Abdullah bin ‘Umar radhiallahu ‘anhuma, ipar Rasulullah shallallahu ‘alaihi wa sallam yang mulia dan putra dari sahabat yang mulia ‘Umar ibnul Khaththab radhiallahu ‘anhu, menyampaikan kepada kita apa yang dia dengar dari ilmu Rasulullah shallallahu ‘alaihi wa sallam yang agung, “Aku mendengar Rasulullah shallallahu ‘alaihi wa sallam bersabda:

بُنِيَ الْإِسْلاَمُ عَلَى خَمْسٍ، شَهَادَةِ أَنْ لاَ إِلَهَ إِلاَّ اللهُ وَأَنَّ مُحَمَّدًا عَبْدُهُ وَرَسُوْلُهُ، وَإِقَامِ الصَّلاةِ، وَإِيْتَاءِ الزَّكَاةِ، وَحَجِّ الْبَيْتِ، وَصَوْمِ رَمَضَانَ

‘Islam itu dibangun di atas lima (tiang ataupun rukun): syahadat Laa ilaaha illallah (tidak ada sesembahan yang berhak untuk disembah kecuali hanya Allah ta‘ala) dan Muhammad adalah hamba serta rasul-Nya, menegakkan shalat, menunaikan zakat, haji ke Baitullah, dan puasa Ramadhan’.”

Penjelasan Hadits

Hadits ini diriwayatkan al-Imam al-Bukhari dan Muslim rahimahumallah dalam Shahih keduanya[1] dari jalan ‘Ikrimah bin Khalid dari Ibnu ‘Umar radhiallahu ‘anhuma. Al-Imam Muslim juga meriwayatkan dari Sa’d bin ‘Ubaidah as-Sulami dan Muhammad bin Zaid bin Abdullah bin ‘Umar yang keduanya dari Ibnu ‘Umar radhiallahu ‘anhuma.
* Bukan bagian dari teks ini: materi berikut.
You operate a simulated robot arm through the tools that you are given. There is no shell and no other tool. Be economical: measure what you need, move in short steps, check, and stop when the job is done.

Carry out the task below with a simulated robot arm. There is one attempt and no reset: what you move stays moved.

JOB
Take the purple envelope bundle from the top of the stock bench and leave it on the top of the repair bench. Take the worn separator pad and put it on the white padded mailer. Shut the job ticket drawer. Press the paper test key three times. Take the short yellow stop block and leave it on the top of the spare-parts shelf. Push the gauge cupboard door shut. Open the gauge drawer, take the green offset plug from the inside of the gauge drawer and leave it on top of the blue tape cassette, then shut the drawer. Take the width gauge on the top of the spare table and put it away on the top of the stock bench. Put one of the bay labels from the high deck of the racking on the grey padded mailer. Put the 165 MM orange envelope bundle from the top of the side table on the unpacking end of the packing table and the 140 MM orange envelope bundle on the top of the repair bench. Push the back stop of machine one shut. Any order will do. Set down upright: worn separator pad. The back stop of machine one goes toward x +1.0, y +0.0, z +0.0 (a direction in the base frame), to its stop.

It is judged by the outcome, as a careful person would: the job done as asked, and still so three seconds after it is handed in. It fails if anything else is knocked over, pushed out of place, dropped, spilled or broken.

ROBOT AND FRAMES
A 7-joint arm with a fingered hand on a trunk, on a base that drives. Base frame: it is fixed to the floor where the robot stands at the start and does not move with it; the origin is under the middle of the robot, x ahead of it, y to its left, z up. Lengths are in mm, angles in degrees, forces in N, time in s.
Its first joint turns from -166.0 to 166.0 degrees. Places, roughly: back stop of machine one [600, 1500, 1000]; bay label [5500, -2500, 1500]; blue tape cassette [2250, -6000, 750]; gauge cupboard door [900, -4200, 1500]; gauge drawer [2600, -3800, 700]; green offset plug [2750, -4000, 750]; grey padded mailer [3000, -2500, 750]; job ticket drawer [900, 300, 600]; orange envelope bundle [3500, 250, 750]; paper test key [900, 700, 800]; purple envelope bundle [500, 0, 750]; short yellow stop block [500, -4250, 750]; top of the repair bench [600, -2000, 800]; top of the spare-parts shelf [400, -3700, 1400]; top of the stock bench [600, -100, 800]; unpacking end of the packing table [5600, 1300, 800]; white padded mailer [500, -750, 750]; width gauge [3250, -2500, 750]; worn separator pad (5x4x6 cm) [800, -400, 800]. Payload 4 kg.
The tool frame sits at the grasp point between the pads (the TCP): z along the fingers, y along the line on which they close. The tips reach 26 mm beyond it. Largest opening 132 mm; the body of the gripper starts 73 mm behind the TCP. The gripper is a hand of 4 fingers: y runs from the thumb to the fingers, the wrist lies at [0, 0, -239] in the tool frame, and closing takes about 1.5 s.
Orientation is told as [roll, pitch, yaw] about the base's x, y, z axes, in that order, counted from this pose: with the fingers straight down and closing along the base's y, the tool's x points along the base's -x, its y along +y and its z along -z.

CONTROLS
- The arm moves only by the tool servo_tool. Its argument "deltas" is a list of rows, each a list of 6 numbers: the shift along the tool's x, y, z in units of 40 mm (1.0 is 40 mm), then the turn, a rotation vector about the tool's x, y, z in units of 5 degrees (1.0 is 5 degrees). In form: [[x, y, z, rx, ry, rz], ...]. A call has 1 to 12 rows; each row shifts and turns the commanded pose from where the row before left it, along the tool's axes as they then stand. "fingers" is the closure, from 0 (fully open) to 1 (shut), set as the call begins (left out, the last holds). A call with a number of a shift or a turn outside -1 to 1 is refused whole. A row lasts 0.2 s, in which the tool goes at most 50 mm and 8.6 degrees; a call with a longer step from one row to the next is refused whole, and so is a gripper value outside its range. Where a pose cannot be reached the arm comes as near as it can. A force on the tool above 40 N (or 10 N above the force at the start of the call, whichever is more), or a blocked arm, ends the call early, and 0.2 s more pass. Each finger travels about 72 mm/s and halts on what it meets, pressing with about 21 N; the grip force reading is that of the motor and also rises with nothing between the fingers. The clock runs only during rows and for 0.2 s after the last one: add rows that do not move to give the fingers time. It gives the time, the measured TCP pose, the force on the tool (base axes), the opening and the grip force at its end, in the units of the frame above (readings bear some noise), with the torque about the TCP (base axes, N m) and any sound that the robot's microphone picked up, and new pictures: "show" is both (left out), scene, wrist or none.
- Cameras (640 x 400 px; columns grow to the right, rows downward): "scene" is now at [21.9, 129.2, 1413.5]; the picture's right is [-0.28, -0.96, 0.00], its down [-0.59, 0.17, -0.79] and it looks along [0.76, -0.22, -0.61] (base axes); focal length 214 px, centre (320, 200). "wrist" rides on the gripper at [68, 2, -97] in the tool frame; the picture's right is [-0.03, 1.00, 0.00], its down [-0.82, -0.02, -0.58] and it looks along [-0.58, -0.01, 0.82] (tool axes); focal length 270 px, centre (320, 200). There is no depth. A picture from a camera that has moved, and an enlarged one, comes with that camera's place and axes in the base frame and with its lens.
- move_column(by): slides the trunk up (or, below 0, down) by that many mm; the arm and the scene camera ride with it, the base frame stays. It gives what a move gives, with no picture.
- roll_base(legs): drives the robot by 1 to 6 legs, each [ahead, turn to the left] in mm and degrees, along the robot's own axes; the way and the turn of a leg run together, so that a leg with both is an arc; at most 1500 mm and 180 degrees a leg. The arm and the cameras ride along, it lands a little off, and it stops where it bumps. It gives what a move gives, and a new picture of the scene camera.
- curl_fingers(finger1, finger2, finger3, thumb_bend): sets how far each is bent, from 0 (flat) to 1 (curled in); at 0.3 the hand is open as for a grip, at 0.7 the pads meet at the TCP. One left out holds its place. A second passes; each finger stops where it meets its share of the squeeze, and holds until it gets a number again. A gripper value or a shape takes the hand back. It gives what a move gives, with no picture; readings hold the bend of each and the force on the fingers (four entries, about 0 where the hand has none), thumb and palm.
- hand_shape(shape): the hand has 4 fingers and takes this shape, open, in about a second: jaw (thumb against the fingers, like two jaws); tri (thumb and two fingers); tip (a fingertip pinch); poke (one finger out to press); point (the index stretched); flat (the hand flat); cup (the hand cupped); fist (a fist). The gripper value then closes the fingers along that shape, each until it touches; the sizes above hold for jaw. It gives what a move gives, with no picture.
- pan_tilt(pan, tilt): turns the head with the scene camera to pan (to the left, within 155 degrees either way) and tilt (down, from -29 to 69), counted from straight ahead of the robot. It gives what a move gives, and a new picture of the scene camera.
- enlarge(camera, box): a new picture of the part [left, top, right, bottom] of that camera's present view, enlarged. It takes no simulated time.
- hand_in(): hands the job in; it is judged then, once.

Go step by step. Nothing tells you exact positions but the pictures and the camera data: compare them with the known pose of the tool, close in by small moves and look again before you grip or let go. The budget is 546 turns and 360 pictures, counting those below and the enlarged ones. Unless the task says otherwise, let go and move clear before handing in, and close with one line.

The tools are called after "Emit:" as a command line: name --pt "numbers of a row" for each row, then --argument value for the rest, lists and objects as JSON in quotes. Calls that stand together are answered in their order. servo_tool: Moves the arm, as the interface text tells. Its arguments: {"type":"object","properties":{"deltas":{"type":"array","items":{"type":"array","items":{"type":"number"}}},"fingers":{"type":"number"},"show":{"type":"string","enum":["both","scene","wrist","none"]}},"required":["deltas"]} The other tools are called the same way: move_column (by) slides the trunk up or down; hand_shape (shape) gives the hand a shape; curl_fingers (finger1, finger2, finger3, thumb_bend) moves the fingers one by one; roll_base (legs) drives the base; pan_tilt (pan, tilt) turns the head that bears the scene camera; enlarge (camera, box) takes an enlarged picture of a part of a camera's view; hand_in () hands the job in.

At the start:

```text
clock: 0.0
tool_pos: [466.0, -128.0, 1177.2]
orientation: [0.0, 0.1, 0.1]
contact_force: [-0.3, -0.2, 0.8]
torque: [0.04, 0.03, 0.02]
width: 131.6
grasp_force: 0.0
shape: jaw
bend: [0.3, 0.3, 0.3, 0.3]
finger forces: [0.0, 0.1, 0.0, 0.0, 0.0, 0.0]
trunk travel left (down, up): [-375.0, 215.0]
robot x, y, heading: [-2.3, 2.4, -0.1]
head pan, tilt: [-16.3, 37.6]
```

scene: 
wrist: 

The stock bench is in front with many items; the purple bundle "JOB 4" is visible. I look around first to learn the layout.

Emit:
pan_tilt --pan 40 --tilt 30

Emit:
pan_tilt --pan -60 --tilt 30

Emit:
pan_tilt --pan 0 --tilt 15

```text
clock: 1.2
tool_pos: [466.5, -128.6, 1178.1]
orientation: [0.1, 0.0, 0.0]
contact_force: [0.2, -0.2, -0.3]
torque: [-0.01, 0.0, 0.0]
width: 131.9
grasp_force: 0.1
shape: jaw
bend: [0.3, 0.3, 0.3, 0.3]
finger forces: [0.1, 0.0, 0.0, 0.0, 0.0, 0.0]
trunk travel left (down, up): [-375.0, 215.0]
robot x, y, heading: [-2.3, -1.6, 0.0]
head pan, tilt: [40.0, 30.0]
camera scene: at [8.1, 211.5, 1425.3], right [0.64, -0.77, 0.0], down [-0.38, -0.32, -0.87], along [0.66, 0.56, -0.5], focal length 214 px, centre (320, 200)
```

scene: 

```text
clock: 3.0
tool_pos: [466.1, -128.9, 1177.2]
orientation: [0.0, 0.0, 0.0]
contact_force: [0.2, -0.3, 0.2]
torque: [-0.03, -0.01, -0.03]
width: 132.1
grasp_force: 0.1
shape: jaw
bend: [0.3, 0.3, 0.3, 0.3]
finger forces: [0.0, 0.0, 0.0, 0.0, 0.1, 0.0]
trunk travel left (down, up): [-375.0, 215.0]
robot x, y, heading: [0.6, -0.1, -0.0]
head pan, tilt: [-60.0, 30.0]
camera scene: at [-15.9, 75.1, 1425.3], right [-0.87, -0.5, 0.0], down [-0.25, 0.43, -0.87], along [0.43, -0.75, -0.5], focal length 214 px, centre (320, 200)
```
Al-Hafizh Ibnu Hajar al-‘Asqalani  rahimahullah berkata, “Dalam riwayat ini didahulukan haji dari puasa, yang karenanya al-Imam al-Bukhari memberikan urutan bab dalam kitab Shahih-nya (mendahulukan haji dari puasa). Akan tetapi dalam Shahih Muslim dari riwayat Sa’d bin ‘Ubaidah dari Ibnu ‘Umar didahulukan puasa daripada haji. Dikatakan kepada Ibnu ‘Umar, ‘Apakah haji dahulu baru puasa Ramadhan?’ Ibnu ‘Umar berkata, ‘Tidak, puasa Ramadhan dahulu baru haji. Demikian yang aku dengar dari Rasulullah shallallahu ‘alaihi wa sallam.’

Dalam hal ini bisa diraba, bahwa riwayat Hanzhalah[2] yang ada dalam Shahih al-Bukhari diriwayatkan secara makna. Bisa jadi karena perawi tidak mendengar jawaban Ibnu ‘Umar kepada seseorang yang berkata, ‘Apakah haji dahulu baru puasa Ramadhan?’ Disebabkan banyaknya majelis Ibnu ‘Umar yang diadakan, atau perawi hadir dalam majelis tersebut namun ia lupa.

Oleh karena itu, sangat jauh pendapat sebagian orang yang mengatakan boleh jadi Ibnu ‘Umar mendengar hadits ini dari Nabi shallallahu ‘alaihi wa sallam dengan dua sisi lantas ia lupa salah satunya ketika menjawab orang yang bertanya tersebut. Selain itu, jauhnya anggapan ini karena menyandarkan lupa kepada perawi yang meriwayatkan dari sahabat lebih utama daripada menyandarkannya kepada sahabat. Bagaimana mungkin (kelupaan ini disandarkan kepada Ibnu ‘Umar) sementara dalam riwayat Muslim dari jalan Hanzhalah didahulukan puasa daripada haji. Dalam riwayat Abu ‘Awanah—dari jalan yang lain dari Hanzhalah—dia menjadikan puasa Ramadhan sebelum haji.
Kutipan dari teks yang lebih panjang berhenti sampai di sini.